After all, the political leadership, which is normally responsible for setting strategic parameters, had already publicly washed its hands off responsibility by announcing that the chiefs had been given full freedom to plan and undertake retaliatory operations after the Pahalgam bloodbath.
Several retired officers have said that SEAD or DEAD ops to suppress or destroy the enemy’s air defence should have been undertaken before the strikes that night. That appears to be basic military common sense.
The nation ought now to be told whether anything was done to suppress enemy air defence (SEAD) before the strikes on the night of 6 May.
Top brass role
The CDS is meant to coordinate between the three chiefs, especially in areas of jointmanship, which ought to include air defence. He should have seen the strategic blunder involved in believing that Pakistan would not see strikes against those training hubs as targeting its valued tactical assets.
He should at the very least have recommended a back-up plan. Indeed, the top brass owed it to the men and machines under their command, and to the nation, to stand firm on such things even if political leaders or security czars wanted to bind their wings.
If they sent IAF pilots up with instructions to treat terror training hubs as different from Pakistan’s military assets, and only strike the former, the top brass and their security chiefs made those aircraft sitting ducks, unable to hit back against lethal attacks from sophisticated Chinese integrated systems, Chinese aircraft, and Turkish drones.
It is an ancient truism that one can start a war but not determine how it progresses. To presume that the other side will not see one’s strikes as war, just because one says that one’s targets are not part of the other side’s military, is naive at the least. If there was no back-up plan for the possibility that attack planes may be countered, it amounts to ridiculously flawed planning—at the least.

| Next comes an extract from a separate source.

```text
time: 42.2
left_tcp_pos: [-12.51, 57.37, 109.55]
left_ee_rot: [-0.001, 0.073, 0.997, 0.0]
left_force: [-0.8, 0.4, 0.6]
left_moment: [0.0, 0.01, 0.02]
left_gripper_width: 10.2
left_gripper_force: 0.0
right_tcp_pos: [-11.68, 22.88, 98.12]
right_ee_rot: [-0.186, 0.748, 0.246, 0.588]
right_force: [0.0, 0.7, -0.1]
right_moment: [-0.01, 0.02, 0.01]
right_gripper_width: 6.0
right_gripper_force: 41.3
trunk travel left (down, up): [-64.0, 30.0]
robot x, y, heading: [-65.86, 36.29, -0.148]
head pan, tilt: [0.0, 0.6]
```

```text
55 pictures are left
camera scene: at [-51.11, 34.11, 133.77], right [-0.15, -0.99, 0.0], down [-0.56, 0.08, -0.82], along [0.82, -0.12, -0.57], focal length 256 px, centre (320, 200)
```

The Air Force showed magnificently that it could smash military targets and emerge unscathed when it operated without its wings tied behind its back on the night of 9–10 May. Those who decided to tie those wings down three nights before should take responsibility for their poor planning.
At the least, they should not pretend that some operations officers or pilots made a ‘tactical mistake’ when it was the strategic understanding of those in charge of national security that was inadequate, and when intelligence czars remained oblivious to the array of opposing forces (China, Turkey, etc.).
You let India down on 6 May. You let yourself down now by vaguely blaming some ‘tactical mistake.’